DESIRE OF THE EVERLASTING HILLS

Heart of Jesus, desire of the everlasting hills, have mercy on us

Those of you who prayed the Litany to the Sacred Heart of Jesus will have saluted the Heart of Jesus, as "desire of the everlasting hills", which is also the title of the short film I wrote about earlier this week which chronicles Augustinian conversions of three souls from "the gay lifestyle" to being chaste Catholics. Paul, Dan and Rilene were formerly sexually active homosexuals and are now leaders in the Courage apostolate, a movement founded by and for same-sex attracted Catholics.

For a few years I have wanted to blog about the film, Desire of the Everlasting Hills, and it may appear that I posted about it this week because the film's title is taken from the Litany to the Sacred Heart and my theme this month is devotion to the Sacred Heart.

But I posted about the film on Wednesday, and at the time I thought that it was a departure from my theme, yet when I prayed the Litany to the Sacred Heart yesterday (something I did for the first time) I discovered that we hail Our Lord's Heart as "desire of the everlasting hills". I got a tiny shock. You see, earlier this week I got it into my head to pray for a dead man who may be in Purgatory because I was presented in my mind's eye with an image of the man in unrelenting flames. So, I prayed reluctantly because I knew him when I grew up in Ireland and I, nor anyone else, have ever had good things to say of him.
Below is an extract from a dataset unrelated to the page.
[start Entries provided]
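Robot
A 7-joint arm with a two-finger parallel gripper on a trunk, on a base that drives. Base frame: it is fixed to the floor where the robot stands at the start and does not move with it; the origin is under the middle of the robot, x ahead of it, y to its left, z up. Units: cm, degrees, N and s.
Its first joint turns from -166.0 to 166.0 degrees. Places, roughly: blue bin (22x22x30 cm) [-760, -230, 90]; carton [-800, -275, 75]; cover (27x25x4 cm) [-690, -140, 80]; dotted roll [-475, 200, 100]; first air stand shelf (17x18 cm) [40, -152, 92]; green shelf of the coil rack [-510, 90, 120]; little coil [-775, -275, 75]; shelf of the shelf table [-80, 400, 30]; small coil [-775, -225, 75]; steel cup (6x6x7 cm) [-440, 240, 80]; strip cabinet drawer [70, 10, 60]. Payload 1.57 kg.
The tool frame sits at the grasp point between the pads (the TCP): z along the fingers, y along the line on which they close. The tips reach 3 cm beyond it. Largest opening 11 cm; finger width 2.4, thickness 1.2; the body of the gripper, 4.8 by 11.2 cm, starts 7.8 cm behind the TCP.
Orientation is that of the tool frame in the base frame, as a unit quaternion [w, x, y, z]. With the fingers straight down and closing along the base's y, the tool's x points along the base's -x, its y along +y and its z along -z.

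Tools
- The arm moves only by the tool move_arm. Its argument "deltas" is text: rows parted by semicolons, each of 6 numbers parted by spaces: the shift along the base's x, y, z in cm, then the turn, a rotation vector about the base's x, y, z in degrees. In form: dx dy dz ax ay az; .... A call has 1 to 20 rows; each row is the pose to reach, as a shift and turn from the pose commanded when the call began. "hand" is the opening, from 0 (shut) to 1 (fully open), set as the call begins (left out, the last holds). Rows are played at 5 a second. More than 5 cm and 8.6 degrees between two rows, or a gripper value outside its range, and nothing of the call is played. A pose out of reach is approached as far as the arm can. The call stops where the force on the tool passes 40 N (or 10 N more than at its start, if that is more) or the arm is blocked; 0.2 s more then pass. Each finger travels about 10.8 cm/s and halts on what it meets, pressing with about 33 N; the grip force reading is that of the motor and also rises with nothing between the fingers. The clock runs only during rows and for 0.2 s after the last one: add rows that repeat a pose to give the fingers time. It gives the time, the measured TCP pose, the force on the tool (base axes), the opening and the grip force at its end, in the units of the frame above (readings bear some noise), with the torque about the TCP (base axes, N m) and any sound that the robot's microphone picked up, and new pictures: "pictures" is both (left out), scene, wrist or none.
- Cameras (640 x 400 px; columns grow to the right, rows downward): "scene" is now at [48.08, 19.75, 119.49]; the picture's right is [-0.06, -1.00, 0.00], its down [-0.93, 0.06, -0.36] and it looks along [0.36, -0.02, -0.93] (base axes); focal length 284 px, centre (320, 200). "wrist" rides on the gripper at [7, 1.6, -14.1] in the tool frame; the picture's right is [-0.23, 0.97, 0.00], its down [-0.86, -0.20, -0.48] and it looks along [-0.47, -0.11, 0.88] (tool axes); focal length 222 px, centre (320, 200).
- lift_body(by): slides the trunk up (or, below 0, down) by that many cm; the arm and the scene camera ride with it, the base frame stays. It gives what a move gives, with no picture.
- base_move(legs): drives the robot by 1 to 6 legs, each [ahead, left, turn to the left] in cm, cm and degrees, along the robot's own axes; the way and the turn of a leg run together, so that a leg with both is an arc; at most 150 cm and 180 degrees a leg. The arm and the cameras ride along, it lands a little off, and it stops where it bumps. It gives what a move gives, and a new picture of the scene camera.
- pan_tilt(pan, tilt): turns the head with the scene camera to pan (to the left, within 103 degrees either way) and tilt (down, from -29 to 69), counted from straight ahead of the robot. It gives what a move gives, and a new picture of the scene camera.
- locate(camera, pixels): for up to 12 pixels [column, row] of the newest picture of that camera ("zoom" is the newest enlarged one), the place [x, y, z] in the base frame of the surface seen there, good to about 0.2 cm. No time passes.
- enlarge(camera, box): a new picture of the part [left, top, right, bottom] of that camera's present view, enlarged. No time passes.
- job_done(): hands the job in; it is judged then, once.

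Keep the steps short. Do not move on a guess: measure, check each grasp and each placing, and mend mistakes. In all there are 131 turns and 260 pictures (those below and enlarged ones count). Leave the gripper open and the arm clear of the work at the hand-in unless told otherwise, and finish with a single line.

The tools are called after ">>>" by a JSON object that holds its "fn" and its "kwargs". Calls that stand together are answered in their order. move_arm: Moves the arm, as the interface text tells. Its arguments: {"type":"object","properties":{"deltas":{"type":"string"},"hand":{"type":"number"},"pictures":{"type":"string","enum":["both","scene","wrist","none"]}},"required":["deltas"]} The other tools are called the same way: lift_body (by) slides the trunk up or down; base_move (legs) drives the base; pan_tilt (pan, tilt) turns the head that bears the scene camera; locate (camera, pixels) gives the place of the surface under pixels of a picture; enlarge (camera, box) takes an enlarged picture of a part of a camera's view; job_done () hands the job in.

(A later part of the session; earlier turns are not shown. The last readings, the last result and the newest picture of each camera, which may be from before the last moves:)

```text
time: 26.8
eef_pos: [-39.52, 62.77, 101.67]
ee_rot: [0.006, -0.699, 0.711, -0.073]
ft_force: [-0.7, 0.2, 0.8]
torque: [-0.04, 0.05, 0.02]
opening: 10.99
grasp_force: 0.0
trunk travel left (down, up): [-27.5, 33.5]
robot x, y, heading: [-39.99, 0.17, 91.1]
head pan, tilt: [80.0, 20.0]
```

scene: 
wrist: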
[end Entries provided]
He was a self-hating Irishman who hated other Irish people, and so reviled was he that I doubt many have prayed for him. He was one of the old cast of characters who were incubated in the Cork City and I was way too fascinated by him and his family, he was the sort of fellow I was always discovering had unexpected ties to people I rubbed shoulders with everyday. Actually in Ireland, one is always, always finding one has unexpected connections to seemingly random people, but in his case people denied knowing him, until they were found out.  He could put the Mac into Machiavellian, and he held me in snarly contempt til such time as I got my university degree, after which he started to make overtures towards me and thankfully I realized he was schmoozing for some money and I gave him a wide berth. In Ireland, we have an expression for someone who wants cash they have not earned, we say, "That's a bit Irish", and this man who loathed his own people was perhaps more than "a bit Irish".

He wasn't hard-up, and had a job. But there was another young person who did not quite have the same blessed escape from him that I had, and so I decided to use my time to post about Desire of the Everlasting Hills as a good work to be done in the dead Irishman's name.